■ **DOCUMENT TEXT**:
Arlington School Board Interview: Reid Goldstein

By: Lowell
Published On: 4/13/2008 11:37:50 AM

The following interview is with Reid Goldstein, one of six candidates for two spots on the Arlington School Board. The election for the Democratic endorsement -- tantamount to election to the board in this county -- is May 1 and May 3.  I have invited all five other candidates to respond to the same questions I sent to Reid Goldstein.  Also, I just want to state up front that RK has not endorsed anyone and we are not sure if we will endorse anyone in this race.

1)   a) Who are you and why are you running for Arlington School Board?  

I am a 22-year resident who cares passionately about the community I live and work in - Arlington!  I am a neighbor and a friend and a taxpayer and a husband - and I'm the father of 2 girls who are Arlington Public Schools students.  Professionally, I am a management consultant and strategic planner, although my avocation for the last 15 years has been as a civic leader and activist.  I have held leadership positions in every PTA of every school my daughters have attended.  

much more on the "flip"

        At the elementary level, I worked with the Randolph PTA to resolve severe overcrowding.  As a member of the Exemplary Project Selection Committee of the Jefferson Middle School PTA, I was a leader in the adoption of the International Baccalaureate program for the middle school years.  I was on the first Arlington Public Schools Strategic Plan committee that adopted 'closing the achievement gap' as a strategic goal -- a goal that continues into our current strategic plan today. Currently, I am the Chair of the H-B Woodlawn Parent Advisory Committee.  

I've also held leadership positions in my neighborhood, in the Columbia Pike corridor and in County-wide commissions and task forces.  As President of the Douglas Park Civic Association, I completed our Neighborhood Conservation Plan to bring my civic association into the Neighborhood Conservation Program. As a result, we now have curb, gutters, sidewalks, streetlights and park improvements where there were none before.  I was President of the Columbia Pike Revitalization Organization (CPRO) when we adopted the Columbia Pike Initiative.  I founded a coalition of school and neighborhood leaders so we could speak with one voice on common problems of schools, housing, and traffic.   I've been on the county's Housing Commission for 8 years, helping to create new solutions for the persistent and difficult affordable housing problem in our County.

■ **WHAT TO DO**: Type the document text over again with no edits.

■ **COLLECTED DATA**:
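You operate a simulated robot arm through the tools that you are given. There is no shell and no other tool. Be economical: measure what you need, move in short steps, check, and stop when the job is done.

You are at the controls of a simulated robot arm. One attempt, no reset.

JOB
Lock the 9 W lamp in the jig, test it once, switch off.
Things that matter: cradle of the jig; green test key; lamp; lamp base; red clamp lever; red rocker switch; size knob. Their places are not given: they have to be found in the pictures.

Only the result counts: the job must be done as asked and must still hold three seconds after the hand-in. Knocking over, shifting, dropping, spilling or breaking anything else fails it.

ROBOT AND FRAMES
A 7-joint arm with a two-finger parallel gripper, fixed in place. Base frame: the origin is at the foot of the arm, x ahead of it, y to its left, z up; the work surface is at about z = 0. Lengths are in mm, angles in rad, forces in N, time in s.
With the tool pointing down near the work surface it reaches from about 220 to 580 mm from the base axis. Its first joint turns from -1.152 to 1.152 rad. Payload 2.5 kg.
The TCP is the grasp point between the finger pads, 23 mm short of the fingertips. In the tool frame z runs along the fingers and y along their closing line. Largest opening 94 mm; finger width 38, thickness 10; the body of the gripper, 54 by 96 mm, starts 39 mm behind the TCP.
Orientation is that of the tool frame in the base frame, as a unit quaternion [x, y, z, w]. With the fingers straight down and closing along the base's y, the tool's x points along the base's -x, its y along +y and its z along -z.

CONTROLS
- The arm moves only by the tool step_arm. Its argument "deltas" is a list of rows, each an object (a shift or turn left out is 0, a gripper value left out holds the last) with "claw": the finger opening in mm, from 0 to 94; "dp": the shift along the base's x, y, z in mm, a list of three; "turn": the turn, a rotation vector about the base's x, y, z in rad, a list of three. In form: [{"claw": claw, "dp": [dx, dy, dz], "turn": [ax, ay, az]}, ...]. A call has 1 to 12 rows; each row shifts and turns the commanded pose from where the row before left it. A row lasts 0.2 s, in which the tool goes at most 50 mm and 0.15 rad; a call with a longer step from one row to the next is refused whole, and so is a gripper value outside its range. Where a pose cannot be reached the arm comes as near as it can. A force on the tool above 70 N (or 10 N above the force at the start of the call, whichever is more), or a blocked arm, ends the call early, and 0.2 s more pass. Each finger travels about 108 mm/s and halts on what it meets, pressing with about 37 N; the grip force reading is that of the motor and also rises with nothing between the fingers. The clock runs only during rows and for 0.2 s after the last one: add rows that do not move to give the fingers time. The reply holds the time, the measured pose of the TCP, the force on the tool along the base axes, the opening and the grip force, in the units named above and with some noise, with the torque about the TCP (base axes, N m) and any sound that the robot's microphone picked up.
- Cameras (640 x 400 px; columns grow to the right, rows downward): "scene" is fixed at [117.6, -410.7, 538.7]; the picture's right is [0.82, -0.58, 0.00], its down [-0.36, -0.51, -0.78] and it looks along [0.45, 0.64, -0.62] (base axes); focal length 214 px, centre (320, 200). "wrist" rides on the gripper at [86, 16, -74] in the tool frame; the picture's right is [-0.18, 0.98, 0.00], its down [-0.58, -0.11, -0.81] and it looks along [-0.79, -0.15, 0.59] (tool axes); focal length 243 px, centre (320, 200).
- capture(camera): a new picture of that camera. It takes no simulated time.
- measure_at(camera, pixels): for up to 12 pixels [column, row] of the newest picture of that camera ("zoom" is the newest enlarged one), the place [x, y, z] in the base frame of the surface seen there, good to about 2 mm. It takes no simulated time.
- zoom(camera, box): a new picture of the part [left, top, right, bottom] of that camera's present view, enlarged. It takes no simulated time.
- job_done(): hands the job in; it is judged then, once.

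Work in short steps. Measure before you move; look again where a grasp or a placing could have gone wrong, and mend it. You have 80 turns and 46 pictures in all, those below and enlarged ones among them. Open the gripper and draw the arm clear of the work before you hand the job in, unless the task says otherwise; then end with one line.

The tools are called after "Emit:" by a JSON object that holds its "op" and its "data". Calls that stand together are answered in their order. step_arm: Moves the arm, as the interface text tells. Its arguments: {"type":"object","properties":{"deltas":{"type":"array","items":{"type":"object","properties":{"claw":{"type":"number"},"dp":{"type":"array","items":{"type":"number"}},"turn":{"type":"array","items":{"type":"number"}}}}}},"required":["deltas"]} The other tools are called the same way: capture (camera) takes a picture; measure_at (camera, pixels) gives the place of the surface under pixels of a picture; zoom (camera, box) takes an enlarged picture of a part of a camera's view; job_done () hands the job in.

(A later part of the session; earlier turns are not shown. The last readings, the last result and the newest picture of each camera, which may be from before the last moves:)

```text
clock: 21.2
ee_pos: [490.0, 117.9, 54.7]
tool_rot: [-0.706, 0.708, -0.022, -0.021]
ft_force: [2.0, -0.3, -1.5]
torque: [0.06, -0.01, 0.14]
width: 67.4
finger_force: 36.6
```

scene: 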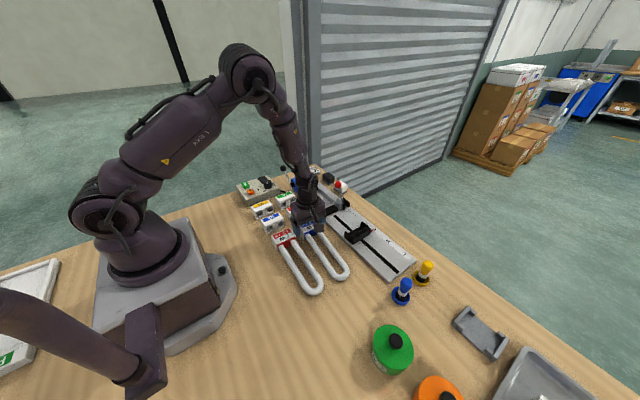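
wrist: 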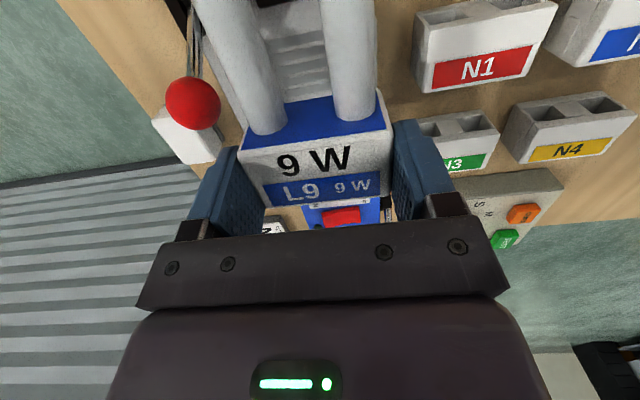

■ **SOLUTION TO THE EXERCISE**:
Arlington School Board Interview: Reid Goldstein

By: Lowell
Published On: 4/13/2008 11:37:50 AM

The following interview is with Reid Goldstein, one of six candidates for two spots on the Arlington School Board. The election for the Democratic endorsement -- tantamount to election to the board in this county -- is May 1 and May 3.  I have invited all five other candidates to respond to the same questions I sent to Reid Goldstein.  Also, I just want to state up front that RK has not endorsed anyone and we are not sure if we will endorse anyone in this race.

1)   a) Who are you and why are you running for Arlington School Board?  

I am a 22-year resident who cares passionately about the community I live and work in - Arlington!  I am a neighbor and a friend and a taxpayer and a husband - and I'm the father of 2 girls who are Arlington Public Schools students.  Professionally, I am a management consultant and strategic planner, although my avocation for the last 15 years has been as a civic leader and activist.  I have held leadership positions in every PTA of every school my daughters have attended.  

much more on the "flip"

        At the elementary level, I worked with the Randolph PTA to resolve severe overcrowding.  As a member of the Exemplary Project Selection Committee of the Jefferson Middle School PTA, I was a leader in the adoption of the International Baccalaureate program for the middle school years.  I was on the first Arlington Public Schools Strategic Plan committee that adopted 'closing the achievement gap' as a strategic goal -- a goal that continues into our current strategic plan today. Currently, I am the Chair of the H-B Woodlawn Parent Advisory Committee.  

I've also held leadership positions in my neighborhood, in the Columbia Pike corridor and in County-wide commissions and task forces.  As President of the Douglas Park Civic Association, I completed our Neighborhood Conservation Plan to bring my civic association into the Neighborhood Conservation Program. As a result, we now have curb, gutters, sidewalks, streetlights and park improvements where there were none before.  I was President of the Columbia Pike Revitalization Organization (CPRO) when we adopted the Columbia Pike Initiative.  I founded a coalition of school and neighborhood leaders so we could speak with one voice on common problems of schools, housing, and traffic.   I've been on the county's Housing Commission for 8 years, helping to create new solutions for the persistent and difficult affordable housing problem in our County.